Siebert, who has observed the long financial struggles of such havens of the ski expert as Alta, Utah, couldn't care less about the hotshots. "Vail isn't designed for that fraction of 1% of American skiers," he says. "It is designed to provide the most enjoyable conditions for the average skiers." In this he has succeeded admirably, not only in the contours of his ski trails but also in the character of the village at the base of the mountain. All the buildings are designed in the same style, a not unattractive combination of old Swiss and Howard Johnson. And they are clustered right at the bottom of the gondola—the SI million lodge, a ski shop, a cafeteria and a 52-unit motel complete with service station, restaurant and a bar. Surrounding them are 27 private homes, all done in a harmonious mode and a majority belonging to investors in the ski development. "It is masterfully done," says Schaeffler.
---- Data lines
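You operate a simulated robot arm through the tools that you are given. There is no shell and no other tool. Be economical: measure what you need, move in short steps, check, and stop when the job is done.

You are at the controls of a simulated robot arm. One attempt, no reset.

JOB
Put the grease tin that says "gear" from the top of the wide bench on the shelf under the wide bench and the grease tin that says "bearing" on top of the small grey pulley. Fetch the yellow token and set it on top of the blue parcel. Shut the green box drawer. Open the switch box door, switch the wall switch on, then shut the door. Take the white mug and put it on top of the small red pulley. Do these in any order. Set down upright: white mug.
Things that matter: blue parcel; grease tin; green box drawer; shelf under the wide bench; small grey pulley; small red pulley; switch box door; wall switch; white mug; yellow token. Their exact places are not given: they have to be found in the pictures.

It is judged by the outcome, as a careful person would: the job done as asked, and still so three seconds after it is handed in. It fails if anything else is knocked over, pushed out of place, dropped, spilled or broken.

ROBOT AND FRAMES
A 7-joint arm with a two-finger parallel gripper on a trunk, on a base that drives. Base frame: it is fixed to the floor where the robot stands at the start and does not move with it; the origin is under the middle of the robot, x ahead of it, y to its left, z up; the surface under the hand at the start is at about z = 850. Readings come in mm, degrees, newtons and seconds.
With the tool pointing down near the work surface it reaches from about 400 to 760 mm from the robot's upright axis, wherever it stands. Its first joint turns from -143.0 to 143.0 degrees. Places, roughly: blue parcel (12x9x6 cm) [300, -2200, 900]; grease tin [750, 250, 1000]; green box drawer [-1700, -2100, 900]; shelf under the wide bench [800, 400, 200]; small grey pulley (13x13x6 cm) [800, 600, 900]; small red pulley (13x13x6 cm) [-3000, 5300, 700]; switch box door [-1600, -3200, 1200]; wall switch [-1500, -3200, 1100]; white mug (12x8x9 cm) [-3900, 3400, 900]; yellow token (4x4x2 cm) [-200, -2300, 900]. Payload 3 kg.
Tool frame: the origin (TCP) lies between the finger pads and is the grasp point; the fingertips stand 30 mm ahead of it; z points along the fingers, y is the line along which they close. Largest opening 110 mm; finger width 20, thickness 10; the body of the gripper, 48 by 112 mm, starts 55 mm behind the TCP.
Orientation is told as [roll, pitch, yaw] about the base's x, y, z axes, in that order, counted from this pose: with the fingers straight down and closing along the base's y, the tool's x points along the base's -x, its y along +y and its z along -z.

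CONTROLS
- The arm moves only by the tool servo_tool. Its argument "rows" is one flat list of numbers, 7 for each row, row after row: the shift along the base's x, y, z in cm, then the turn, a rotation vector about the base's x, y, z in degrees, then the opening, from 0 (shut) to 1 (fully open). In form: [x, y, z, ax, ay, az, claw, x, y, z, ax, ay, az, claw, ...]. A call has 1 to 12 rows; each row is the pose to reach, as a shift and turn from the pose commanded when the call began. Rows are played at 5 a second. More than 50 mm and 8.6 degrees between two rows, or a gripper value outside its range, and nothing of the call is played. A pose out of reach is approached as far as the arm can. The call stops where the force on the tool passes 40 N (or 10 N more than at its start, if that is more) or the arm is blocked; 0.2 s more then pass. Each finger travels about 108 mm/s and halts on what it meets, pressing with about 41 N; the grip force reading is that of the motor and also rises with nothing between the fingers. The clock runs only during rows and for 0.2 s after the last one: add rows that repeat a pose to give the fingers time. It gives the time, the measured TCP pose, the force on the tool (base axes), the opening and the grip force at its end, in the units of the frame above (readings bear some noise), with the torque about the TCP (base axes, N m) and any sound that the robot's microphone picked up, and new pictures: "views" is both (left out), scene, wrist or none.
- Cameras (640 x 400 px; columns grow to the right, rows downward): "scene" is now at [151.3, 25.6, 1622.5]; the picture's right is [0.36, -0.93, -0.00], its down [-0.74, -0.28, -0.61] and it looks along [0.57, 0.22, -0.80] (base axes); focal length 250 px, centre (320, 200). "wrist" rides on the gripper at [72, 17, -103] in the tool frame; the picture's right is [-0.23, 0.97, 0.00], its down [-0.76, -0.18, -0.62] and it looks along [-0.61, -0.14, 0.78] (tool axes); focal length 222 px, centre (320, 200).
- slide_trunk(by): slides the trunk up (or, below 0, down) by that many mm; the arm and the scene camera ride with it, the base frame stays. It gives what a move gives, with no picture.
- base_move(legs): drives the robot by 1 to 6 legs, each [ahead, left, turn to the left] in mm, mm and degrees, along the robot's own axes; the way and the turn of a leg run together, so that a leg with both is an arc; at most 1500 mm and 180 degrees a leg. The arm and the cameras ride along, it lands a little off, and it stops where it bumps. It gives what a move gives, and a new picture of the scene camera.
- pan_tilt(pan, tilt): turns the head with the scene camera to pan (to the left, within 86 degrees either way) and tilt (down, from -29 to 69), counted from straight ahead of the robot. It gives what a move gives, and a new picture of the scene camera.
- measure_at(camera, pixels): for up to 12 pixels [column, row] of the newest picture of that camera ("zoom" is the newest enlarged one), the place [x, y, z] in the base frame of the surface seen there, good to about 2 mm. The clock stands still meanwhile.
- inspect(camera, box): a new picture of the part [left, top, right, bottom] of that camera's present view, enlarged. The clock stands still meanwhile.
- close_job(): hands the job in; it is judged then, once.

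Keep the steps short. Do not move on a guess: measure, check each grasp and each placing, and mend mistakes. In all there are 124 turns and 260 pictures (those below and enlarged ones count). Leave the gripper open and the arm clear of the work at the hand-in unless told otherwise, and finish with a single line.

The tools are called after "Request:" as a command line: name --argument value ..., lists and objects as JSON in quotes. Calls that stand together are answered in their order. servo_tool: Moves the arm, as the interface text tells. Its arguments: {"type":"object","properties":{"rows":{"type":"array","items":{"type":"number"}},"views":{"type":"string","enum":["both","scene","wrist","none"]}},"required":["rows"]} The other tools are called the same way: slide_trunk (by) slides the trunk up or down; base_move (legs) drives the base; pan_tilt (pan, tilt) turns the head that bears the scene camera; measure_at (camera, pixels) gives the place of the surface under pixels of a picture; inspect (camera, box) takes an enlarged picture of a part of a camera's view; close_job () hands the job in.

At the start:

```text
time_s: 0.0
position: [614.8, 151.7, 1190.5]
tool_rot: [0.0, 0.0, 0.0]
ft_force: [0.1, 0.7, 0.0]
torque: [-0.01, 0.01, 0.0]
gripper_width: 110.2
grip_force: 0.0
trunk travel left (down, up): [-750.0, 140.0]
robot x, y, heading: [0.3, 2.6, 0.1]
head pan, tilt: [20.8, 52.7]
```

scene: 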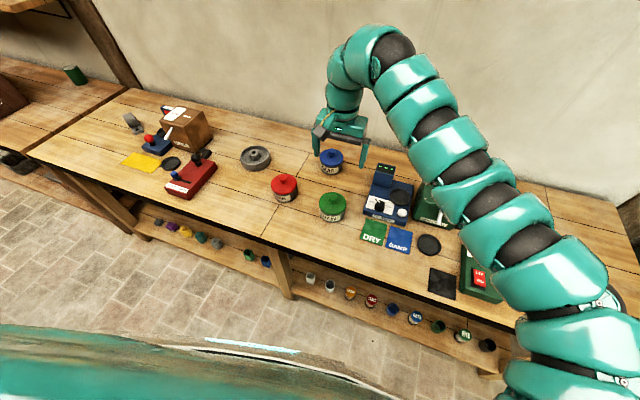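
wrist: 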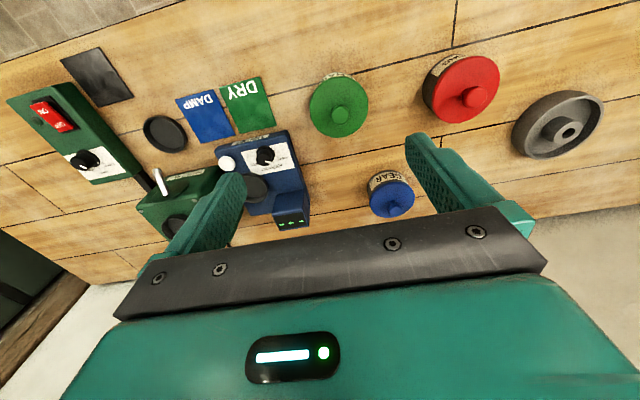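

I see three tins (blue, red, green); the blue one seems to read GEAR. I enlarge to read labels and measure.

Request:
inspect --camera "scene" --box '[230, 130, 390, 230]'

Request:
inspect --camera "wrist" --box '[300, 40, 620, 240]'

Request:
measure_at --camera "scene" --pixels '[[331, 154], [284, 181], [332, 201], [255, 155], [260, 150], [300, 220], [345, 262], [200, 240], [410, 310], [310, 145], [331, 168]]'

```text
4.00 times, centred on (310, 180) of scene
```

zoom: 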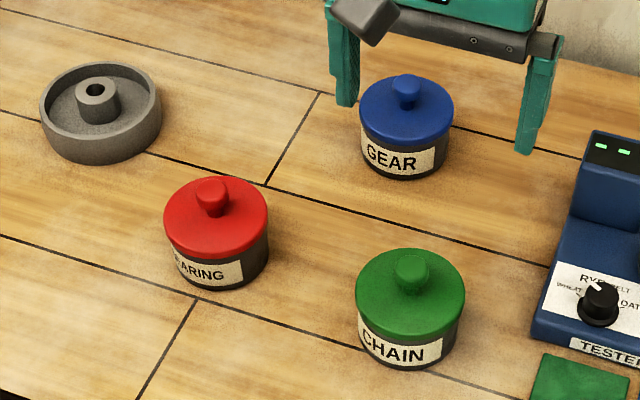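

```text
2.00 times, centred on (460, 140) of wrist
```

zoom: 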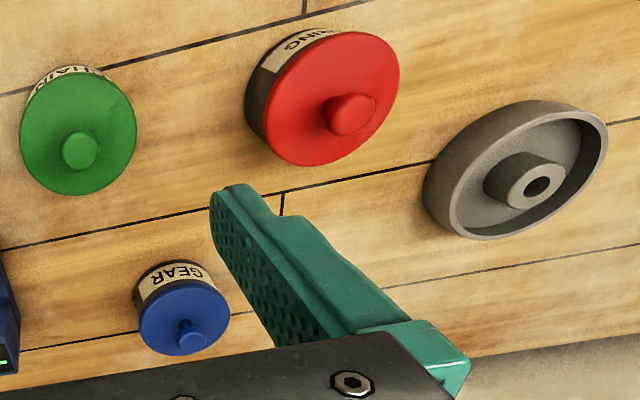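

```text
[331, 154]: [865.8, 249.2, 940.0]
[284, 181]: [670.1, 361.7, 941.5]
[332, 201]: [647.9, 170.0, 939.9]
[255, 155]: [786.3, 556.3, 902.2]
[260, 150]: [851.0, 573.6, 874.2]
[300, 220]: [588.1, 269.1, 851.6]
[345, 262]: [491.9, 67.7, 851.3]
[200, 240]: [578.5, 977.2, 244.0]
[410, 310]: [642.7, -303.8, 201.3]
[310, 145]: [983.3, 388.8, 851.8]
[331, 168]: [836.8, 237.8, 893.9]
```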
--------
Apparently the customers think so, too; the place is booked solid from the opening through the Christmas holidays. There seems no good reason why it should not keep on that way, through the winter and into the summer, too, for Vail's gondola and chair lifts will operate as tourist attractions come thaw time. The restaurant up on the mountain will stay open, as will the lodge, the motel—both of which are putting in swimming pools—and a couple of the shops. Seibert is even providing horses for guests who like to trail-ride, and he is pushing fishing and hunting for the cold but still snowless days of late fall and late spring.

"We've got everything people want," says Pete Seibert, in the new happy vein of resort men. "We'll make it and we'll make it big."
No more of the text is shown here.